§ **REQUEST 1**:
Please repeat, exactly and with nothing added, the lines running from the line that contains "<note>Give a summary" to the line that contains "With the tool", both lines included. Number the lines from 1 and leave blank lines out.

* Begin TEXT PROVIDED *

2. MODIFICATION EXAMPLES OF MEASUREMENT DEVICE ACCORDING TO
EMBODIMENT OF PRESENT DISCLOSURE
[0104] The first to seventh modification examples of the
measurement device according to the embodiment of the present
disclosure will be described with reference to FIGS. 8 to 14. Note
that the first to seventh modification examples described below can
be combined with one another as long as there is no inconsistency
between configurations thereof, and those combinations also fall
within the technical scope of the present disclosure. Hereinbelow,
differences between measurement devices according to the first to
seventh modification examples and the measurement device 100
illustrated in FIG. 3 according to the embodiment of the present
disclosure will be mainly described, and description of
substantially similar configurations is omitted.
2.1. First Modification Example
[0105] The first modification example of the measurement device
according to the embodiment of the present disclosure will be
described with reference to FIG. 8. FIG. 8(a) is a side sectional
view of a structural example of a measurement device 100a according
to the first modification example and FIG. 8(b) is a perspective
view thereof.
[0106] As illustrated in FIG. 8, the measurement device 100a
according to the first modification example is different from the
measurement device 100 illustrated in FIG. 3 in that an analyzer
150a and a detector 160a are supported by the same support member
102 that supports the light source 110, the collimator 112, the
polarizer 120, and the retarder 130. In such a case, the mirror 142
is placed to be inserted between the light source 110, the
collimator 112, the polarizer 120, and the retarder 130 and the
analyzer 150a and the detector 160a, and the mirror 142 has a
substantially rectangular shape extended in a direction of a
straight line connecting the retarder 130 and the analyzer
150a.
[0107] Also with this configuration, the measurement device 100a,
as well as the measurement device 100 illustrated in FIG. 3, can
reflect light emitted from the light source 110 toward the measured
object 200 via the retarder 130 in the measured object 200 and
detect the light with the use of the detector 160a.
[0108] In the above first modification example, the measurement
device 100a only needs to include at least one mirror for
reflecting light emitted toward the measured object 200.
Specifically, the detector 160a may receive and detect light that
has been emitted from the light source 110 toward the measured
object 200 and has been reflected by the mirror 144 once.
2.2. Second Modification Example
[0109] A second modification example of the measurement device
according to the embodiment of the present disclosure will be
described with reference to FIG. 9. FIG. 9 is a side sectional view
of a structural example of a measurement device 100b according to
the second modification example.
[0110] As illustrated in FIG. 9, the measurement device 100b
according to the second modification example is different from the
measurement device 100 illustrated in FIG. 3 in that mirrors 142b
and 144b are made up of half mirrors, and the mirror 142b is
provided at a subsequent stage of the retarder 130, whereas the
mirror 144b is provided at a preceding stage of the analyzer 150.
In the measurement device 100b according to the second modification
example, the light source 110, the collimator 112, the polarizer
120, and the retarder 130 and the analyzer 150 and the detector 160
are placed to face each other.

* End TEXT PROVIDED *

§ **REQUEST 2**:
Produce the text that comes next in the text provided.

* Begin INFORMATION PROVIDED *

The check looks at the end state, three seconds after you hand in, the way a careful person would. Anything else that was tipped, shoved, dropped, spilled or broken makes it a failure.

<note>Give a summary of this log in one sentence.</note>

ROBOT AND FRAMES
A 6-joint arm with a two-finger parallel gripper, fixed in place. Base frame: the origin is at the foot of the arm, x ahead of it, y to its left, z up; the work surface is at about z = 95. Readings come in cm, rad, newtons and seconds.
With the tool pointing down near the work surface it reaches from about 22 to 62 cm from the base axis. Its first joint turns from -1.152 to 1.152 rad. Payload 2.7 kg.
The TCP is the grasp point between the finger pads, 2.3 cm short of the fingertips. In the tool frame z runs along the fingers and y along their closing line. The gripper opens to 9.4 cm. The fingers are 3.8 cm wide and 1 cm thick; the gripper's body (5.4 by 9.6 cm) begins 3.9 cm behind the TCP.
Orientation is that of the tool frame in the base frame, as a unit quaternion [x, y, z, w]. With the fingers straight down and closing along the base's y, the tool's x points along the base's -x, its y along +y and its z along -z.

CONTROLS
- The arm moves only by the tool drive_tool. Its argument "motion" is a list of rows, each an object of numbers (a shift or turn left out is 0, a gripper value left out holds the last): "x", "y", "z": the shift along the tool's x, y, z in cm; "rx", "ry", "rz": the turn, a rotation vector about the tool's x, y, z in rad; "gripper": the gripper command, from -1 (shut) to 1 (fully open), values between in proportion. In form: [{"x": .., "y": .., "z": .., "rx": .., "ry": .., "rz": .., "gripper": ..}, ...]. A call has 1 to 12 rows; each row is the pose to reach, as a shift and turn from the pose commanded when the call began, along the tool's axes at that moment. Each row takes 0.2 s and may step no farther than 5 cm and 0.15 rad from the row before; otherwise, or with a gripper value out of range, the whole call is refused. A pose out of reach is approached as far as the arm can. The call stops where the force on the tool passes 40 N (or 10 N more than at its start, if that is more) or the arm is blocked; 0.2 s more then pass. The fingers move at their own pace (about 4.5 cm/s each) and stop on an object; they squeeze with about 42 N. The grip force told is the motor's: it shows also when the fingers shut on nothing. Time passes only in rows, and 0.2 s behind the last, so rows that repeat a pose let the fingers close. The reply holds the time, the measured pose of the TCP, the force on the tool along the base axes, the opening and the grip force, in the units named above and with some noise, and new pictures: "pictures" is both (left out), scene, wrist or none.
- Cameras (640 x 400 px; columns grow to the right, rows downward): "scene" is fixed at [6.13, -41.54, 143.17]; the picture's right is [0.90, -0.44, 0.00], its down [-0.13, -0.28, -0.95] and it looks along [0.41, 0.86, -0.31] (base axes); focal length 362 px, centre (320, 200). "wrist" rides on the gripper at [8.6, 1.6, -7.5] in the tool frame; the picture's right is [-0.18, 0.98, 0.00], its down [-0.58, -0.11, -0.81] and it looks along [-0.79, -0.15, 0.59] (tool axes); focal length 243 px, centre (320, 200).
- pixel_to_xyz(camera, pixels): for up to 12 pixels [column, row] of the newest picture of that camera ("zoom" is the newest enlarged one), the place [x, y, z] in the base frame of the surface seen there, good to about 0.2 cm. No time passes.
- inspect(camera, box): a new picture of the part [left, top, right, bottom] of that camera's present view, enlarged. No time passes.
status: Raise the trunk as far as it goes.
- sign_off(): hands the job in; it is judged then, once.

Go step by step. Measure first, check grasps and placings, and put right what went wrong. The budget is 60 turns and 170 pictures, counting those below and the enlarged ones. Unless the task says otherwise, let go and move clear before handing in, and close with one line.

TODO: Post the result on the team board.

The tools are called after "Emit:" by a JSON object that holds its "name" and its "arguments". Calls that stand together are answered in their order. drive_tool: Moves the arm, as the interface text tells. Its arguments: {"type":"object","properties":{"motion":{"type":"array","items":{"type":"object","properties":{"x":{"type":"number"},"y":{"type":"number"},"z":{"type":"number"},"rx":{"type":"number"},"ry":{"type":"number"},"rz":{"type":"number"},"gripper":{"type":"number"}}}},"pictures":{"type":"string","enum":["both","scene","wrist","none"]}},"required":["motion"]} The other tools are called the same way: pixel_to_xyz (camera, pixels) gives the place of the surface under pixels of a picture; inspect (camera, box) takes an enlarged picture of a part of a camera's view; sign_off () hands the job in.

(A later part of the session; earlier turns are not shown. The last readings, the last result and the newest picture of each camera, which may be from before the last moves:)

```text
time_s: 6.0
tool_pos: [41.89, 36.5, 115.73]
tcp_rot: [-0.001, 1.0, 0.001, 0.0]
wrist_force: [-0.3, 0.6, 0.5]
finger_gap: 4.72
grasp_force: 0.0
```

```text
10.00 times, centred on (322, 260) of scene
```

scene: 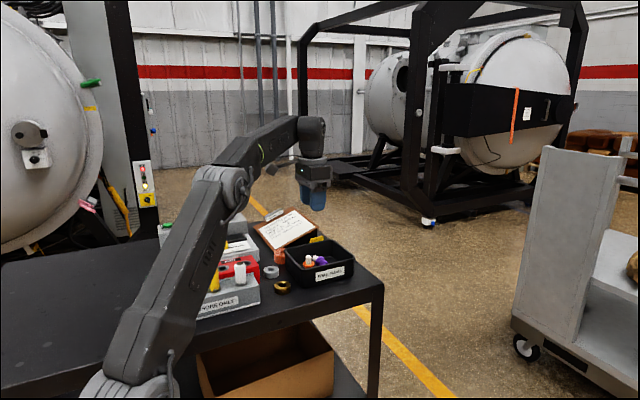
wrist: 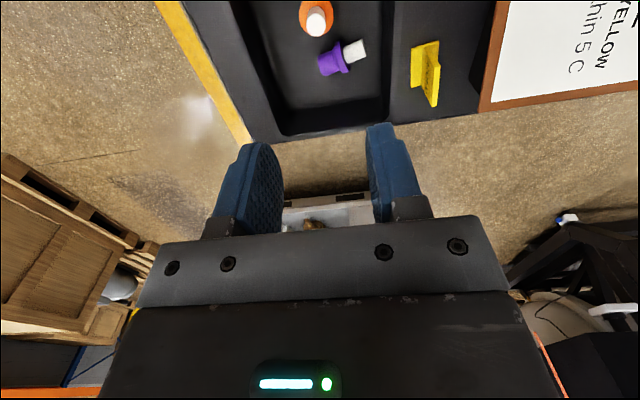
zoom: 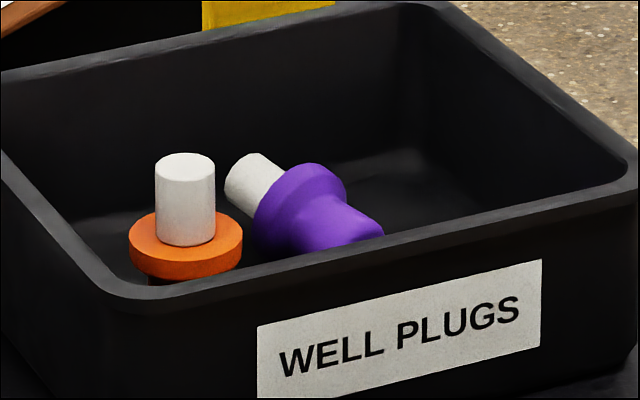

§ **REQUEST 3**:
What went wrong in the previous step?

* End INFORMATION PROVIDED *

§ **TASK ANSWER 1**:
1. <note>Give a summary of this log in one sentence.</note>
2. ROBOT AND FRAMES
3. A 6-joint arm with a two-finger parallel gripper, fixed in place. Base frame: the origin is at the foot of the arm, x ahead of it, y to its left, z up; the work surface is at about z = 95. Readings come in cm, rad, newtons and seconds.
4. With the tool pointing down near the work surface it reaches from about 22 to 62 cm from the base axis. Its first joint turns from -1.152 to 1.152 rad. Payload 2.7 kg.

§ **TASK ANSWER 2**:
[0111] In such a case, light emitted from the light source 110
toward the measured object 200 via the retarder 130 is partially
reflected by the mirrors 142b and 144b which are half mirrors and
repeatedly reflected between the mirrors 142b and 144b. Herein, the
analysis unit 190 separates light that has been reflected a
predetermined number of times to have an optical path length set in
advance from light detected by the detector 160 on the basis of a
phase or the like, thereby calculating a scattering coefficient of
the measured object 200. Also with this configuration, the
measurement device 100b, as well as the measurement device 100
illustrated in FIG. 3, can calculate a scattering coefficient of
the measured object 200 and can measure a state of a body fluid of
the measured object 200.
2.3. Third Modification Example
[0112] The third modification example of the measurement device
according to the embodiment of the present disclosure will be
described with reference to FIG. 10. FIG. 10(a) is a side sectional
view of a structural example of a measurement device 100c according
to the third modification example and FIG. 10(b) is a perspective
view thereof.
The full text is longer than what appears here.